▶ **Short task A**:
Take the data below and write out exactly the lines from the one with "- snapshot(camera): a" through the one with "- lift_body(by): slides"; omit every other line. Put them in a Markdown table headed Place and Line content, one numbered row for each line that is not blank.

+++ Text

Belle saison en Kroumirie: La côte du corail

Au début de l’année, nous avions décrit les plaisirs et les mets de l’hiver en Khroumirie. Maintenant, le soleil rayonne dans un azur serein tous les jours. Les drames de l’hiver sont « dépassés ». Les visiteurs n’ont pas encore envahi les plages. La côte du corail est très agréable en début d’été.

La montagne
La Khroumirie, c’est d’abord la montagne, mais c’est aussi la « Tunisie verte », boisée. A la fin du printemps, les découvertes se succèdent. Tous les chênes de la forêt répandent leur pollen. Les oiseaux nourrissent leur nichée. Dans les sous-bois, le grognement d’une laie vous avertira que vous approchez de ses marcassins tout petits. Malgré les cris éraillés des geais, sentinelles des forêts, on arrive à observer un pic, cramponné à un vieux tronc et tambourinant éperdument. Seuls, leurs roucoulements nous racontent que les palombes nichent, cachées dans les feuillages, mais silencieuses à votre approche.
Dans les clairières, de très beaux papillons : le Flambé, semblent une fleur ailée. Le long des ruisseaux qui murmurent sous une voûte de branches, la flèche turquoise d’un martin pêcheur raye la pénombre. Les grandes fougères « aigles » commencent à dérouler leurs « crosses » aux feuilles finement découpées. Elles protègent les dernières orchidées : les « limodores » mauves et les « Italica » roses. Les premières fleurs des ronces s’épanouissent. Les fruits mûriront en août. Revenez vous régaler ! Dans la forêt fraîche, le parfum des mousses est mêlé aux arômes de l’humus.

++++++
+++ Information provided

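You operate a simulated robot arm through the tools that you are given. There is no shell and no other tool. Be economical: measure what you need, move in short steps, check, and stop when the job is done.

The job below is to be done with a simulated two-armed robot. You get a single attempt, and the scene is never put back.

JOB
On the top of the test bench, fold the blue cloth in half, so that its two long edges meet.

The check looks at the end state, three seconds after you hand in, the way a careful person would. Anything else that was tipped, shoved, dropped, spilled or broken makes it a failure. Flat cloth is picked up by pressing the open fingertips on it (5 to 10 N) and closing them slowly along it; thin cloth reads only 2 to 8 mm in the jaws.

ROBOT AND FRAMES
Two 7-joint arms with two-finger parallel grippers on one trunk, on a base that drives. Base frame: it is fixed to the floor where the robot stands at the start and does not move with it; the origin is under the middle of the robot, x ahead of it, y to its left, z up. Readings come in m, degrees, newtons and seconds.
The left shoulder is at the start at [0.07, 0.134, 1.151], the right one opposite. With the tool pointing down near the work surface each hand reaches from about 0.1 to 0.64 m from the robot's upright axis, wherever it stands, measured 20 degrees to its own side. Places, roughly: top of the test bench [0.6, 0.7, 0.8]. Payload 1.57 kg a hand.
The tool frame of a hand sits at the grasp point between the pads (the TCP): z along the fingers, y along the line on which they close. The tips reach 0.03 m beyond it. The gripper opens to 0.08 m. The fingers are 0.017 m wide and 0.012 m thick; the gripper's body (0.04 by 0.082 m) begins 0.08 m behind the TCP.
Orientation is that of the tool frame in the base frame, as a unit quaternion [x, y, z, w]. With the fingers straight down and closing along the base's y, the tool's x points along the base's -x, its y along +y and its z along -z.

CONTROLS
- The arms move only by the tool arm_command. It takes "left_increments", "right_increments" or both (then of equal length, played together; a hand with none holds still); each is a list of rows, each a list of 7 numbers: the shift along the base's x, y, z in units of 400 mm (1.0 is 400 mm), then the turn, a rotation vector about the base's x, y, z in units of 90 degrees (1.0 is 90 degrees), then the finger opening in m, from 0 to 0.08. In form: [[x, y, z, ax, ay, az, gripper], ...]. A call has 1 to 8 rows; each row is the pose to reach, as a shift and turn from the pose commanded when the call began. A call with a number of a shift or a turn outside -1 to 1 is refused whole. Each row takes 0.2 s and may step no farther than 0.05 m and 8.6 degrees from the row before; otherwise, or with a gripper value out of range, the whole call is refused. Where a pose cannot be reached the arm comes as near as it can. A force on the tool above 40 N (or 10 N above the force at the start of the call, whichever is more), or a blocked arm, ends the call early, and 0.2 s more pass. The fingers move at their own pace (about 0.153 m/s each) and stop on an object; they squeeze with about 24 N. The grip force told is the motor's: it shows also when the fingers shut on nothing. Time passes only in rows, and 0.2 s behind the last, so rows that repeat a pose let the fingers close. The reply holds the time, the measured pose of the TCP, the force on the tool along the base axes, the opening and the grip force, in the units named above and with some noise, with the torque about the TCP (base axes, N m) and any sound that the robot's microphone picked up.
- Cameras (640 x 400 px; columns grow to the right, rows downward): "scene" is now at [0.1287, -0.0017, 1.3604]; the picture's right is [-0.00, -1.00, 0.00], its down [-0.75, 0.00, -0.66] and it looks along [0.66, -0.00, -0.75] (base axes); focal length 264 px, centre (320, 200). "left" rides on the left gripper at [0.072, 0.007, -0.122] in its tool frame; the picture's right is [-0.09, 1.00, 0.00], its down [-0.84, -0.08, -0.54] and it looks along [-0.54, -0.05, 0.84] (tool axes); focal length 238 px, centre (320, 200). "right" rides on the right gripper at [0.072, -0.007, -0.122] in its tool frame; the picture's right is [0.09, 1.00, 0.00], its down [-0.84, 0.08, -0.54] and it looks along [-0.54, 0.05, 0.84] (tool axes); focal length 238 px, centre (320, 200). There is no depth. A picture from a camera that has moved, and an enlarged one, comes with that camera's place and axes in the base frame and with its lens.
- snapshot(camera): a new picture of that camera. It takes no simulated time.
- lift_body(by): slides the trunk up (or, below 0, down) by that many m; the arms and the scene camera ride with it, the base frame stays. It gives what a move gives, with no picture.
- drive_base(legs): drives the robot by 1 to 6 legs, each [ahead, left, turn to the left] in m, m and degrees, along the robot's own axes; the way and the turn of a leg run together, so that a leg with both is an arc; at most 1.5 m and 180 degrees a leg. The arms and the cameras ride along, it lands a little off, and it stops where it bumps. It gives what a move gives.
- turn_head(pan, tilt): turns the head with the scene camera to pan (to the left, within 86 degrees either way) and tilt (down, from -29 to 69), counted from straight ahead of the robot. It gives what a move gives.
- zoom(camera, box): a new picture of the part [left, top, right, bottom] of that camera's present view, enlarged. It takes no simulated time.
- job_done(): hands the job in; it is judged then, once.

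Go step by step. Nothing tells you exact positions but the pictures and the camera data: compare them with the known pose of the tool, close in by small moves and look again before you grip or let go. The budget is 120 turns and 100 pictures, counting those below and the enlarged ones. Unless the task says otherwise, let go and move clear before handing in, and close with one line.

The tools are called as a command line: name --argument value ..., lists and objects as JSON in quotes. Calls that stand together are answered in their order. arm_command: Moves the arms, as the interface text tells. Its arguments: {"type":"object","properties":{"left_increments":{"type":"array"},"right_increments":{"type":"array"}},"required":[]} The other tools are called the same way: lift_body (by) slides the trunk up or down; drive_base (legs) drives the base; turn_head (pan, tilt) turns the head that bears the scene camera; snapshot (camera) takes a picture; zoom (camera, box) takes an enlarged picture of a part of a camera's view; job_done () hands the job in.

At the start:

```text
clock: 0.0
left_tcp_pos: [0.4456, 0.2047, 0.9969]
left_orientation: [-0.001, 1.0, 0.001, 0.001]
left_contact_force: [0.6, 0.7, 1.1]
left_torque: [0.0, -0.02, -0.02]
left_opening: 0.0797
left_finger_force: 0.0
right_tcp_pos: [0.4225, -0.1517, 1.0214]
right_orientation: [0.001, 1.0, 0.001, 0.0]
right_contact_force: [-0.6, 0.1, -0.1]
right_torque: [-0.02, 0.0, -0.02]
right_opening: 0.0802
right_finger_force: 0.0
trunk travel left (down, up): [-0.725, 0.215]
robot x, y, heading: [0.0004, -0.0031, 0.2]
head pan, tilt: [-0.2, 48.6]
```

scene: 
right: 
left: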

++++++

▶ **Short task B**:
Write the next part of the text, the one that starts with "Belle saison en".

▶ **Written response A**:
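| Place | Line content |
|---|---|
| 1 | - snapshot(camera): a new picture of that camera. It takes no simulated time. |
| 2 | - lift_body(by): slides the trunk up (or, below 0, down) by that many m; the arms and the scene camera ride with it, the base frame stays. It gives what a move gives, with no picture. |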

▶ **Written response B**:
Le parc national d’El Feïja, la tourbière de Dar Fatma, proche d’Aïn Draham et celle beaucoup moins connue d’Aïn Hamraya où les touffes d’asphodèles croissent entre les bouquets d’orchidées, le rarissime Sérapia stenopetala blanc, vous invitent à la promenade.
Il existe de nombreux sites historiques, nous en avons dénombré 25, depuis la pierre dressée : R’cheda touila, le long de la route joignant Aïn Snoussi à Ras Rajel, aux haouanet de Zouaïnia près de Souk Sebt, le long de « la route des Chinois », aux vestiges de Zaga, à ceux qui sont proches du village de Balta et aux haouanet de Kef El Blida recélant une peinture pariétale unique au monde.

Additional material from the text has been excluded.